***** Data block *****
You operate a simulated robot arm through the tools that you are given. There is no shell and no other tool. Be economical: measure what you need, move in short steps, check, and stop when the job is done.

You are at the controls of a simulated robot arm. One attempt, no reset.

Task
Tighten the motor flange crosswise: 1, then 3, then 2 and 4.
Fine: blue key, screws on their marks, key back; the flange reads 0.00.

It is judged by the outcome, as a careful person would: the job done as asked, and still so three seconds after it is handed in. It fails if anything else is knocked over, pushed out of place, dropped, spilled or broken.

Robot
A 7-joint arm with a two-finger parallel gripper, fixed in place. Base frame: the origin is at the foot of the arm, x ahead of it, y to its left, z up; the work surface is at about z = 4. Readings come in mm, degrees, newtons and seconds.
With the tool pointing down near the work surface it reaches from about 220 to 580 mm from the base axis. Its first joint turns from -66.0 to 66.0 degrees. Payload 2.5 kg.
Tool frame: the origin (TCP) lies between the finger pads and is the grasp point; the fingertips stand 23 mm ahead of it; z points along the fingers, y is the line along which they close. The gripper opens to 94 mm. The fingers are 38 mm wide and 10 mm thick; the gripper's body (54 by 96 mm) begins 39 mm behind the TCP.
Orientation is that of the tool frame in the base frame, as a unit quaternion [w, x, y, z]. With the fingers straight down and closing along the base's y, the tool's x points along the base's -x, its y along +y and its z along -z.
*****
■ What is expected
Make a copy of each line that contains the string "degrees".

■ Expected output
A 7-joint arm with a two-finger parallel gripper, fixed in place. Base frame: the origin is at the foot of the arm, x ahead of it, y to its left, z up; the work surface is at about z = 4. Readings come in mm, degrees, newtons and seconds.
With the tool pointing down near the work surface it reaches from about 220 to 580 mm from the base axis. Its first joint turns from -66.0 to 66.0 degrees. Payload 2.5 kg.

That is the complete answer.